Gregory McCarthy, a former top political aide to Mayor Anthony A. Williams who worked closely with Gandhi, said his success in raising the performance and expectations for a once-dismal financial apparatus may have dimmed over time.

“Balancing the budget and not having goofy audits is the normal course of business,” McCarthy said. “People don’t have the reference point as to how hard things were and the structure and discipline Nat brought to it. Balanced budgets are no big deal anymore, and there was a time when that was a big deal.”

The breakfast-table politicking might be mocked by Gandhi’s critics, McCarthy said, but it helped him do his job. “That was absolutely instrumental because at the end of the day everybody had some level of personal rapport with him,” he said. “Labor, business, developers — nobody would say they didn’t meet with him.”

Gandhi said his past helped him keep his tribulations in perspective. “No matter how difficult things are here, they are a picnic compared to what I had gone through in Mumbai,” he said — struggling to find a secure job and housing for his young family.

Now he looks forward to his poetry and extensive travel — a trip to India to portray the other Gandhi, a journey to South Africa to discover the roots of the great man’s struggle against colonial domination. Naik said they have even discussed a trip to Antarctica, tracing the explorations of Ernest Shackleton, another of Gandhi’s heroes.

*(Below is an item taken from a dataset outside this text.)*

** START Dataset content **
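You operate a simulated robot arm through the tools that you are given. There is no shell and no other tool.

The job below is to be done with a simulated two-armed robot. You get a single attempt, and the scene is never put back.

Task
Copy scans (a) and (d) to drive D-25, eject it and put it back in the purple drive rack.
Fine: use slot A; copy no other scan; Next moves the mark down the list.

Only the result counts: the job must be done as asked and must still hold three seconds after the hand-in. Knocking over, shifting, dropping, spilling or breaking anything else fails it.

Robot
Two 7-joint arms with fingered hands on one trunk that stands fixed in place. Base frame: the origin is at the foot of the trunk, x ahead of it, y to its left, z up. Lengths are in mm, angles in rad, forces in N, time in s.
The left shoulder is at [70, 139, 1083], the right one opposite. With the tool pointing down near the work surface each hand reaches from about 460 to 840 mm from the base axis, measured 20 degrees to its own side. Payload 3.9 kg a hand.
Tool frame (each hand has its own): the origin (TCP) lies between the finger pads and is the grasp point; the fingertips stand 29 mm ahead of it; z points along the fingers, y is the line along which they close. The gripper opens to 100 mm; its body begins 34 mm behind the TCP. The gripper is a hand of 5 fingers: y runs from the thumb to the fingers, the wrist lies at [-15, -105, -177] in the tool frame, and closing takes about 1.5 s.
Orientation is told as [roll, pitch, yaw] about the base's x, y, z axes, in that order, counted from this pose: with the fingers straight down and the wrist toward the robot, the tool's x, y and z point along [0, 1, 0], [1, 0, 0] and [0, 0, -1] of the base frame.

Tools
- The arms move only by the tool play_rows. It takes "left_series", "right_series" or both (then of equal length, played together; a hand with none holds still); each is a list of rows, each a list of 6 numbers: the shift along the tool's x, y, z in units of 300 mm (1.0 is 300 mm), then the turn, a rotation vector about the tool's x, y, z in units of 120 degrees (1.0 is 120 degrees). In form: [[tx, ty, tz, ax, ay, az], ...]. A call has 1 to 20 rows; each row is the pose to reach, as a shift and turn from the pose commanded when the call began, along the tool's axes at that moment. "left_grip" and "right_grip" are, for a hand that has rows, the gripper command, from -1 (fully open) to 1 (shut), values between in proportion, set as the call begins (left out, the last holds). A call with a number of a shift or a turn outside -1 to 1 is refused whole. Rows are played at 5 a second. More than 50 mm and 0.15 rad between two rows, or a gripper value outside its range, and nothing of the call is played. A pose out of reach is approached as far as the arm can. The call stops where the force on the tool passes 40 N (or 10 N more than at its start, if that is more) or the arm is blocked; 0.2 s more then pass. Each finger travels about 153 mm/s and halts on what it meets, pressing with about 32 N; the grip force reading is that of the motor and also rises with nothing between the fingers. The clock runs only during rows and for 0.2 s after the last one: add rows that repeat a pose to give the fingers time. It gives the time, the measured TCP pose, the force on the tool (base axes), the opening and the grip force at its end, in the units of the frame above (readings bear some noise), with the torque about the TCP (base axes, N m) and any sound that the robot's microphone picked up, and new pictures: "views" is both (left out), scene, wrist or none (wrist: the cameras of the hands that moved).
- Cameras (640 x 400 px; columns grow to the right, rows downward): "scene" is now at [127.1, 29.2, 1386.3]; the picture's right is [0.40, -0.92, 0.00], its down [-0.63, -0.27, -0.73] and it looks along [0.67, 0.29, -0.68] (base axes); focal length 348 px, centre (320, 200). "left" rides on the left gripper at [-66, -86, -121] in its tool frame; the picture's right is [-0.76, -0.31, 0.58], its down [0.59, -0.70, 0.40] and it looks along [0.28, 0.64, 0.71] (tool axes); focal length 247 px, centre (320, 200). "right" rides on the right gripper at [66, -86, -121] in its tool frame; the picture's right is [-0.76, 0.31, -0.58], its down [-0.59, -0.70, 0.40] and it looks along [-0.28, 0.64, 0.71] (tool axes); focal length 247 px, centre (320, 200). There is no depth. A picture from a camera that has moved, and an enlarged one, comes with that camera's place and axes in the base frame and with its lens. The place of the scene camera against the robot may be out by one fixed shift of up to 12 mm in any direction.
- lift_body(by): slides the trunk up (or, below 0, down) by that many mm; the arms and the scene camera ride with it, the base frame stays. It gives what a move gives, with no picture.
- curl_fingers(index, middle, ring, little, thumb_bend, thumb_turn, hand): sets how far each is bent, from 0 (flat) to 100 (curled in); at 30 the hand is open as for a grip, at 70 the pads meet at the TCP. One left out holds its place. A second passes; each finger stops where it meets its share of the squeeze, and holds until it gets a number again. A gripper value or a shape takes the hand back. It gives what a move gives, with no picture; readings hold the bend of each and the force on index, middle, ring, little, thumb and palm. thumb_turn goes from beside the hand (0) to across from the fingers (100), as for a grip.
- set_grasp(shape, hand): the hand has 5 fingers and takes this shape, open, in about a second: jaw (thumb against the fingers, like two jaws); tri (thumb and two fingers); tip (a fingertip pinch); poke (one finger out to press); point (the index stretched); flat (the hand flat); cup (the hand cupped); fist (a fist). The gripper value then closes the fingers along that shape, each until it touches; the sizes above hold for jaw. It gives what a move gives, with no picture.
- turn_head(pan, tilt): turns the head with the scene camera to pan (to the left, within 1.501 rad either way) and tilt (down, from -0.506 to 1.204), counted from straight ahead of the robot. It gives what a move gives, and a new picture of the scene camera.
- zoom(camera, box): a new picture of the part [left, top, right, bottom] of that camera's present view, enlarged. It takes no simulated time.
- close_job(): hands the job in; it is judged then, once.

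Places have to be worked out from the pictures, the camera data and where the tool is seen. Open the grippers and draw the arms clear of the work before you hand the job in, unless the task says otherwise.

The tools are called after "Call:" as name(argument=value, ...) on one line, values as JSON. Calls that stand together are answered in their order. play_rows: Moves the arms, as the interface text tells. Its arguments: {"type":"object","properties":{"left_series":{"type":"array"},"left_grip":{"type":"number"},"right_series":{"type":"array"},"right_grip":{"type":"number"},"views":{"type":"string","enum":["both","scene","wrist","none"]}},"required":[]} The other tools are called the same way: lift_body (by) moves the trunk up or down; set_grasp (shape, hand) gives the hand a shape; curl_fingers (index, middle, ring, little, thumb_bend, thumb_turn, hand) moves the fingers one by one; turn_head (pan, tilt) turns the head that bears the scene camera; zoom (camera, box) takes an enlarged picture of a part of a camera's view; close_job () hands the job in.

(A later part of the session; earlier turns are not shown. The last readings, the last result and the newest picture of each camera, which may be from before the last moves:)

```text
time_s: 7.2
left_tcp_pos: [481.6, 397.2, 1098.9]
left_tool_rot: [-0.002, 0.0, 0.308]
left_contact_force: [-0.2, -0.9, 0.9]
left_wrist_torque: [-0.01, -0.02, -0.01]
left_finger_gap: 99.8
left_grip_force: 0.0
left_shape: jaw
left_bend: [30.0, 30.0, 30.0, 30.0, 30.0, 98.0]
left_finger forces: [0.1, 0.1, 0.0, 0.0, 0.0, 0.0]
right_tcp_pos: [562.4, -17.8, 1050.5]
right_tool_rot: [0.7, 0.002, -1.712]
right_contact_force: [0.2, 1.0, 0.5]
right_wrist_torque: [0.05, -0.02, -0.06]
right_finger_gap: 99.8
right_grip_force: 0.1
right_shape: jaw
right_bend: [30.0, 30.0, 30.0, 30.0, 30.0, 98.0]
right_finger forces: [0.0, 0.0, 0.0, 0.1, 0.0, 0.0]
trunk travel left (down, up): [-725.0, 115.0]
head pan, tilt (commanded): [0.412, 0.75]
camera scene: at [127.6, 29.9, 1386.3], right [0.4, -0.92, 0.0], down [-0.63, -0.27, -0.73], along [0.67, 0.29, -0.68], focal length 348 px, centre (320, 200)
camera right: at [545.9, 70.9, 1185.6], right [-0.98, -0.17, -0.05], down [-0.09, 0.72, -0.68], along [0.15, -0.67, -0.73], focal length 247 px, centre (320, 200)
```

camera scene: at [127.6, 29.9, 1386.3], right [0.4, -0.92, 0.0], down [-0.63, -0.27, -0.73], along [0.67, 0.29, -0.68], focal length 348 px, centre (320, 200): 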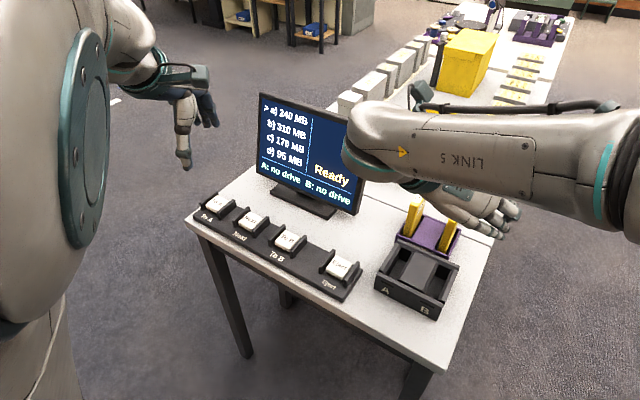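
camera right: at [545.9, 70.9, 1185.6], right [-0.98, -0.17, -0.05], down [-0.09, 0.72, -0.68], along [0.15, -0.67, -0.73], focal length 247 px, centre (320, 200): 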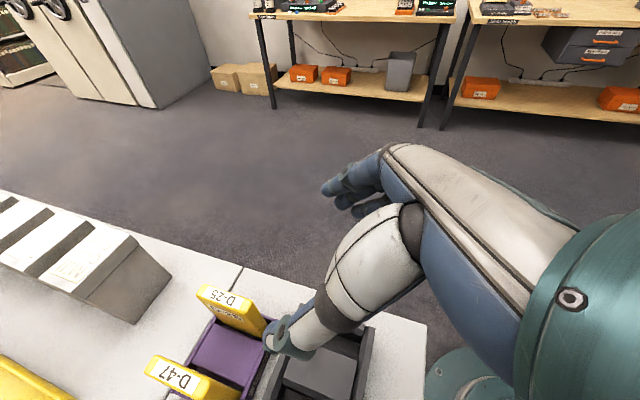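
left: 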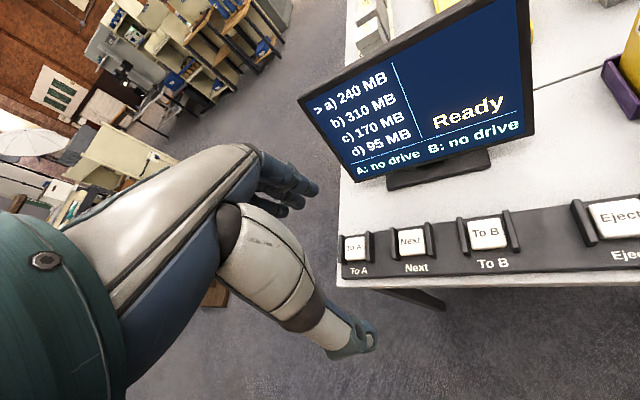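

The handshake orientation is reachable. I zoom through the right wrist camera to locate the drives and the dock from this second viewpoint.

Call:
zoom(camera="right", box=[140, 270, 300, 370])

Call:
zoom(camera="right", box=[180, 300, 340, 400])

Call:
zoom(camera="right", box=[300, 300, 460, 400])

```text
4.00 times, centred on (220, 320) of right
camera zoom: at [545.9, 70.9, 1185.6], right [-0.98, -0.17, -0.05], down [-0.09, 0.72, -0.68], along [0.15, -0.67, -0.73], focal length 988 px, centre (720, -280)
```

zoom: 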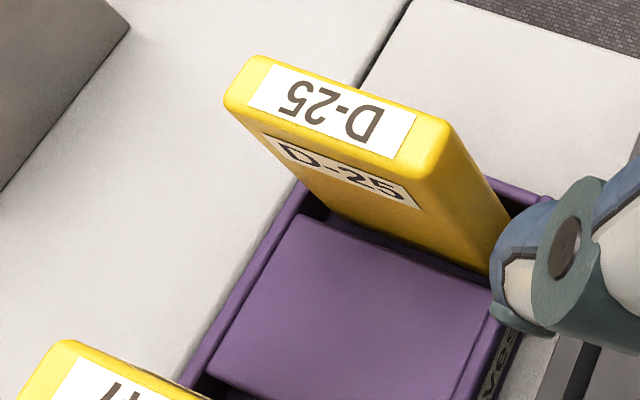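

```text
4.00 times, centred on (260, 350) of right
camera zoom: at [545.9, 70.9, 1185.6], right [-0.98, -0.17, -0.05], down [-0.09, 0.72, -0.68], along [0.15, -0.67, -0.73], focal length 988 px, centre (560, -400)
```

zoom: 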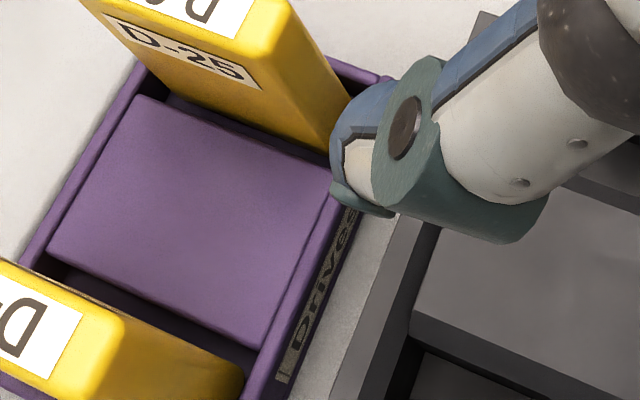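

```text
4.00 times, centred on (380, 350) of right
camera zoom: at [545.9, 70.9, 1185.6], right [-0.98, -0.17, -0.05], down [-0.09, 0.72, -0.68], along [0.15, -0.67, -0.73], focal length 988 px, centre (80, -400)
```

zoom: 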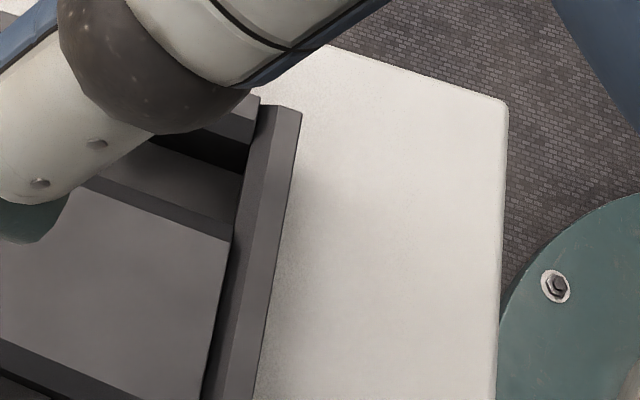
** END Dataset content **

He is not done with matters of finance and politics. He has accepted a policy fellowship at Georgetown University’s business school.

And Gandhi says he expects his literary output to touch on familiar matters. His last collection of poetry, titled “Pennsylvania Avenue,” dealt with social and political critiques rooted in his experiences as an immigrant.

“I’m deeply troubled by the trends we have in society today,” he said. “Look at the gridlock we have in Washington here. It really demeans us as a great power. That we cannot pay our bills? That we cannot organize ourselves to pass a budget, for heaven’s sakes?”

Naik, on the other hand, specializes in love poems.

“I do write love poems also,” Gandhi said, laughing. He declined to elaborate. “It doesn’t lend to translation.”